Today was Host University's opening ceremony for the semester. I'm learning that such ceremonies are usual here in Japan. New students come to campus all dressed in dark suits, with parents (also pretty much in dark suits), to attend a welcoming ceremony.

My undergrad university basically had a "drop your kid off at the dorm" day, and that was that. There were a few days of dorm-based orientation, and then classes started. That's how my home university does it, too.

I taught for a while at Cornfield College, an private SLAC in the midwest, and there we had a matriculation day. New students moved into the dorms in the morning. In the early afternoon (under the hot blazing sun in our regalia), we had a shortish ceremony where mostly the president welcomed new students, thanked the parents for preparing them, and invited everyone to the campus picnic. And then there was a big campus picnic, food for all. Faculty who were teaching the first year special program class ate with their class, if I recall. Then the parents went home, the faculty went to drink on someone's porch, and the students disappeared into the dormitories.

Host University basically runs two school calendars, one a traditional Japanese calendar starting in early April with a big break from January to April, and the second a western style calendar (mostly for international students) starting in August and with the big break from May to August. Some Japanese students, mostly the more advanced, join the western style calendar and take classes with international students as they prepare to go study abroad. That means they probably totally miss a break somewhere along the line. So while campus has seemed reasonably populated, it will be fully populated starting at the end of this week.

But the campus has a different feel than most campuses I've been at, mostly because students don't live on campus. There are a couple of off-campus housing facilities for mostly international students (some of whom also live with host families), but Japanese students by and large live off campus. Unlike in US college towns I know, students don't seem to live in areas close to campus, nor, they tell me, do they tend to share apartments. (Though apartments here tend to be pretty darned small, so I can see not wanting to share.) Lots of students commute a couple hours a day, and live at home. Most also work (as do most of my students in the US).

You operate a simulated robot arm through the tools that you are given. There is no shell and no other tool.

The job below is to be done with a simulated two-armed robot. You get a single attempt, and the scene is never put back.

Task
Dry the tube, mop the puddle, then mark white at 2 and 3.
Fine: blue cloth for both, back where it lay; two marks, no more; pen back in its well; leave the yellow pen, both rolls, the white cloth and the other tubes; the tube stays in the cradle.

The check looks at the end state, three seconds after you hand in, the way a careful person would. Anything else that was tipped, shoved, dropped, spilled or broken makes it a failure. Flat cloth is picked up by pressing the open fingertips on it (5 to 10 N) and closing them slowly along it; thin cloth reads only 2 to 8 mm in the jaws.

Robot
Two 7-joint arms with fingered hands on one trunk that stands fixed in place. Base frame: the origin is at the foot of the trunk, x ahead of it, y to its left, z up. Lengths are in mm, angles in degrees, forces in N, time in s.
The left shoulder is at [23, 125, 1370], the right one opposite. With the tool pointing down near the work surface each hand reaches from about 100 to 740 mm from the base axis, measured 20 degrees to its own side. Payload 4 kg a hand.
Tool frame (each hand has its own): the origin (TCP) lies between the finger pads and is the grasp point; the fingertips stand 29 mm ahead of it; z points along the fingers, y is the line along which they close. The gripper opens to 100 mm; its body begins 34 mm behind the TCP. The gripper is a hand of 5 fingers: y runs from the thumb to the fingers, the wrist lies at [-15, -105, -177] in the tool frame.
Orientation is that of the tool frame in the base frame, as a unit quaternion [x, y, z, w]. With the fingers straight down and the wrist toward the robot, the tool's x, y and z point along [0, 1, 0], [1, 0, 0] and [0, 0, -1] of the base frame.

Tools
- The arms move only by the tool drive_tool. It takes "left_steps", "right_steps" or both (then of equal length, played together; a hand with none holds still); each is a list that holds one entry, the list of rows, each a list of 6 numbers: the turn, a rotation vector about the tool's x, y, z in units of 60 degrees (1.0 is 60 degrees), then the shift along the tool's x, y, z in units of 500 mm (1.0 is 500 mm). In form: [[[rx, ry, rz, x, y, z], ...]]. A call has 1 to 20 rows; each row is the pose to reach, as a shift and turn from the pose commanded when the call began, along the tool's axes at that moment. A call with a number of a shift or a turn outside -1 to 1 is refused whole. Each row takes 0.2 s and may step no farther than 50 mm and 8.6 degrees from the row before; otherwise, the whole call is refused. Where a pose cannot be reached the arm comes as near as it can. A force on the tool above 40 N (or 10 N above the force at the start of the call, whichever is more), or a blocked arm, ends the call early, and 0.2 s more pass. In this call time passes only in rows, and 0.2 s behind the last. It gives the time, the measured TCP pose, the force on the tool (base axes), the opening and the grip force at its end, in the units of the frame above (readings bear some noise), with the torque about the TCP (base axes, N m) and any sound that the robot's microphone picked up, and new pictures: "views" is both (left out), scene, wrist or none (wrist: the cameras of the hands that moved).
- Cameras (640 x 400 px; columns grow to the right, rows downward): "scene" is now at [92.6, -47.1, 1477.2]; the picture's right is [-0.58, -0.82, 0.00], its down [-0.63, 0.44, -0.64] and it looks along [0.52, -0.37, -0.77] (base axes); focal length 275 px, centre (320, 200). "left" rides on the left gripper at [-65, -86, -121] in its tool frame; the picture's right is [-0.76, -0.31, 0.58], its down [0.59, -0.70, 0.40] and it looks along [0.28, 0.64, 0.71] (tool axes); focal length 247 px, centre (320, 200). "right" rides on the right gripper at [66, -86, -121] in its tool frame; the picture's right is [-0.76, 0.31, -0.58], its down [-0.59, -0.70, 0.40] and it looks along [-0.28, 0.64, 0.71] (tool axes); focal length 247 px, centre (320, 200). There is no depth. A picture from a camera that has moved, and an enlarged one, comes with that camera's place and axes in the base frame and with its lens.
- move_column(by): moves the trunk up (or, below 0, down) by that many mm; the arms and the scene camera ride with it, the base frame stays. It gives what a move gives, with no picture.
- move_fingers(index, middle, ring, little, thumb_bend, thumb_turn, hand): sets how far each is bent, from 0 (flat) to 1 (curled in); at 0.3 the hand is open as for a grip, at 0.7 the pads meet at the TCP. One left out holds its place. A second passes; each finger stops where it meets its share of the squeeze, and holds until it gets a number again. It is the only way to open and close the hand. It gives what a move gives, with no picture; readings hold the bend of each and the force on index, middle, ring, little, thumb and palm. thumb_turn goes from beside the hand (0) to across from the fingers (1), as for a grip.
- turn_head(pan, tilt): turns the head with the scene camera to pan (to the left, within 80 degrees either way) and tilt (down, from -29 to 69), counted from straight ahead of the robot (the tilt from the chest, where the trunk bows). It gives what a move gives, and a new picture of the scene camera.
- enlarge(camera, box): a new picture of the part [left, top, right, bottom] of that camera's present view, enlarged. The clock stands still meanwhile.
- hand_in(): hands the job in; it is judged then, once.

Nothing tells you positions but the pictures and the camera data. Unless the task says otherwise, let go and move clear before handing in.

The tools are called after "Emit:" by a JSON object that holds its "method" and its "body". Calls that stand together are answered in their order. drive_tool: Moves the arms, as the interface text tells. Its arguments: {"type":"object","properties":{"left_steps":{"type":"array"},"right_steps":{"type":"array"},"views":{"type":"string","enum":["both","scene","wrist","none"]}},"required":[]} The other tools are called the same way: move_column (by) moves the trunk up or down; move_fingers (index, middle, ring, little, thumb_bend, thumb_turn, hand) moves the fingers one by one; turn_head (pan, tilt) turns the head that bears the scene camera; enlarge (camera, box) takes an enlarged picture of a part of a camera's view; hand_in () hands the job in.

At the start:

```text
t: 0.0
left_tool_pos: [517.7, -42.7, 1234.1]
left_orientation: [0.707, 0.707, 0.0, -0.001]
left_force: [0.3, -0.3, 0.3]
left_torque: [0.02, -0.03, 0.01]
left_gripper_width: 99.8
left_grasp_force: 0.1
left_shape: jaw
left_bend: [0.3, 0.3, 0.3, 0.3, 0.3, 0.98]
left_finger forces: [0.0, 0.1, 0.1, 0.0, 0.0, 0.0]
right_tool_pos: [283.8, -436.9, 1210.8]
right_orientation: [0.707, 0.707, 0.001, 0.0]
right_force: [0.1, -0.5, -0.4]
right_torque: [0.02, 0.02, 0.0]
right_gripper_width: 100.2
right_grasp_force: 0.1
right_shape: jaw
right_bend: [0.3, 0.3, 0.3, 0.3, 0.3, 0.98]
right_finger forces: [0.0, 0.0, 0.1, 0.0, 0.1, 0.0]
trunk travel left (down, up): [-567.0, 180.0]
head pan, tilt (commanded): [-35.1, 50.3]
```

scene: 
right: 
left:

That means that campus feels less like the center of a real community to me here than at home. (My not speaking Japanese probably also contributes to my sense of things.)

In contrast, faculty here live on campus in large numbers, but that doesn't give me much sense of community so far. (Perhaps because large numbers of faculty teach on the Japanese semester, and so have been off on vacation or break?)

Today's opening ceremony involved several speeches, including two given by current students, one in English, the other in Spanish. I was impressed, not only by the language skills, but that the students had helpful things to say about their experiences here. The message was clear: if you're here and you study hard, you'll come out the other end speaking a foreign language well and probably having studied abroad. That fits the international focus of the university; it's why students come here. (And it's why my students seem so much more motivated than the stereotypes of Japanese college students led me to expect; they especially want to do well because they want to go study abroad.)

It's exciting to think of all the new students across the country starting college now.

Good luck, new students! Study hard, learn lots, and do better things than my generation has!